Objectives The aim of this study is to evaluate the content of existing Choosing Wisely lists and determine the proportion of Choosing Wisely recommendations that discuss tests or treatments; whether recommendations are worded appropriately (i.e. target a reduction in low-value care and provide recommendations that are actionable and direct); and whether recommendations targeting low-value income generating treatments are directed towards society members or non-members (‘finger pointing’).

Method We will perform a content analysis of all Choosing Wisely recommendations, extracting recommendations from Choosing Wisely websites and The Diana (Dissemination of Initiatives to ANalyse Appropriateness) in Healthcare website (including data on the professional society, year and country of the recommendation). Two researchers will independently apply the following checklist to determine the frequency of recommendations that are tests or treatments; recommended ‘for’ or ‘against’ a procedure (‘do’ vs. ‘don’t’); include an alternative when advising against a procedure; are direct (‘don’t’) or indirect (‘consider avoiding’, ‘don’t routinely’, etc.); and advise against an income generating treatment (and whether the treatment is typically performed by members, non-members, or both). Disagreements will be resolved by discussion or consultation with a third reviewer if necessary. The frequency of coded data will be presented using descriptive statistics (counts and percentages).

Results We found 1,265 Choosing Wisely recommendations across the United States (n=535, 42.3%), Canada (n=297, 23.5%), Italy (n=175, 13.8%), Australia (n=172, 13.6%), the United Kingdom (n=56, 4.4%) and the Netherlands (n=30, 2.4%). There were 200 (15.8%) recommendations from surgical societies, 155 (12.3%) from allied health or nursing societies, 131 (10.4%) from general medical societies (e.g. palliative care, geriatrics, internal medicine), and 50 (4.0%) from emergency medicine or critical care societies. Coding of the recommendations is ongoing and we will present the full results of the analyses at the conference.

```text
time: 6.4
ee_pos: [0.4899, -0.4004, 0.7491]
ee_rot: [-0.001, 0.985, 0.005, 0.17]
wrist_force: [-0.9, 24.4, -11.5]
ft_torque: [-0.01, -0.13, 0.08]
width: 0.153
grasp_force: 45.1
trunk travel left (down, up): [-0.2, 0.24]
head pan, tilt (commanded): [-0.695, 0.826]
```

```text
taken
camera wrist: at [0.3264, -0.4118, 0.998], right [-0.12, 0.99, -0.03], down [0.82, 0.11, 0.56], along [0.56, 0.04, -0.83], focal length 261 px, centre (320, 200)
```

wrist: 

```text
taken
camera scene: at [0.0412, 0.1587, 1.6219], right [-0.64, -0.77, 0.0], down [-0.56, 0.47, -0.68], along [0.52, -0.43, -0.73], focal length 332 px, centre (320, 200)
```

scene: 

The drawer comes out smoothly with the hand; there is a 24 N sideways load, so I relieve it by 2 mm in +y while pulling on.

Conclusions There are currently 1,265 Choosing Wisely recommendations published worldwide; but there is yet to be an evaluation of their content. The wording of Choosing Wisely recommendations could support or prevent adoption, so our findings are the first step towards improving recommendations to facilitate their use in practice. Our study will also determine whether recommendations are adequately covering low-value treatments (particularly income generating treatments), and whether these recommendations are directed to members or non-members. Healthcare professionals are 10 times more likely to discuss low-value tests with their patients compared to low-value treatments; possibly reflecting concerns about losing income. Our findings could have strong implications for creating transparency in Choosing Wisely and ensuring that societies aren’t using recommendations directed at non-members (‘finger pointing’) to avoid publishing recommendations against low-value treatments that could affect their members’ income.